Its work in areas such as cybersecurity and social innovation has earned it international acclaim. According to a self-analysis on the occasion of its 10-year anniversary, 70 per cent of the TIM Review’s readership resides outside of the Americas. Additionally, 56 per cent of article authors from across its 10-year history are from the Americas, compared with 85 per cent at the time of the rebrand.

“We’re trying to do something with the rigour of academia but at the pace of business,”

McPhee says the most exciting statistic to him, though, relates to the most popular articles in the journal’s history. Seven of the 10 most popular articles were written by TIM students, instructors or local Ottawa entrepreneurs.

“We started something here at Carleton, in our local ecosystem, put it out into the world, and the content that’s rising to the top is the local content,” he says.

“I remember the pushback, people saying, ‘Ottawa can’t do this,’” Bailetti recalls.

Ten years on, more than one million people have visited TIM Review online, and the journal has 25,000 unique monthly visitors.

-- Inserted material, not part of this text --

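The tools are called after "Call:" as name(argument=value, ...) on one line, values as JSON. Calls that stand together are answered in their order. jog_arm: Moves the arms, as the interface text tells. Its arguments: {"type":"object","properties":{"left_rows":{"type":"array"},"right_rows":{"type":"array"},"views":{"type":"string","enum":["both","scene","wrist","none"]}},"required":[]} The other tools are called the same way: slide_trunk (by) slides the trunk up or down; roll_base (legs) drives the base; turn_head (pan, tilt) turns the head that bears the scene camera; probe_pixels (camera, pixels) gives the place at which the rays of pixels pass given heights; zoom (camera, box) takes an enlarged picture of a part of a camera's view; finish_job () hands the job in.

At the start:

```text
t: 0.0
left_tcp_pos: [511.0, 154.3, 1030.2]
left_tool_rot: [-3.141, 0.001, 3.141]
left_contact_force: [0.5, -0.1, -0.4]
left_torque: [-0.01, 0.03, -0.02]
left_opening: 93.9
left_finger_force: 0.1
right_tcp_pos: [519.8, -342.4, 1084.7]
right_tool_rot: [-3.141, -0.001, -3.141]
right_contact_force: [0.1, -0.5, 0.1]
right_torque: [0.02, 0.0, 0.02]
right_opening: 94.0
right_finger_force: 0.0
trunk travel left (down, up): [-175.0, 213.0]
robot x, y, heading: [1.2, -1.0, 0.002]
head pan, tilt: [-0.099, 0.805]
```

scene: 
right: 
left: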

It’s clear now that Ottawa can do this; the questions now are about how far it can go and how it will get there.

Tim readers

New tools of the trade

Bailetti and McPhee were out for a beer one evening, reflecting on what might be next for the journal. How do they raise their traffic from 25,000 visitors per month to 100,000?

“What are we going to be when we grow up?” Bailetti asked.

As part of its special anniversary issue, TIM Review undertook a topic modelling analysis of its entire archive. The team used a machine learning tool to read the hundreds of published articles and break down into specific topics what the journal has been covering.

Common and connected words are identified by the algorithm, revealing clusters, or topics. Words such as data, security, and vulnerability can be grouped as “cybersecurity,” whereas co-creation, city and stakeholder would fit under “living labs.” The topics are then modelled, and articles are filtered based on how they fit in these groupings, with a few floating between.

Topic modelling

Topic modelling allows observers to step back and see the overview of an archive as massive as the TIM Review. Some topics don’t come as a surprise: Cybersecurity, for example, is a conscious focus of the journal today.

But Bailetti realized firsthand that topic modelling can correct your assumptions and biases. A colleague introduced him to topic modelling by analyzing some of his students’ papers. While he was certain that “growth” was the main thrust of his Technology Entrepreneurship class, topic modelling revealed his students were writing about product features, or incorporating customer feedback – growth was hardly mentioned, and his colleague told him as much.

“If growth is what you’re doing in your course, you better go back and tell your students, because that’s not what they’re writing about,” Bailetti recalls him saying. Not only was it a wake-up call as to the power of topic modelling, it was a clear sign that he needed to double down on growth in his lessons.

“I just blasted everybody,” Bailetti says with a laugh, recalling the ensuing class with his students.

“I remember the pushback, people saying, ‘Ottawa can’t do this,’”

Examining the potentials of machine learning and topic modelling is part of the vision for the future of the TIM Review. While Bailetti says he’s seen academics do analyses of journals in this way, the journals have not yet adopted the tools themselves.

“Let’s try something nobody else will do. There’s no other journal in the world that I know that is doing this on a recurring basis.”

A decade from now, Bailetti and McPhee will probably be having another beer, reflecting on 20 years of the TIM Review. With thousands more articles in the archive, topic modelling may show the uncharted directions the journal travelled over the decade.

The question on the table, though, likely will not have changed: “What are we going to be when we grow up?”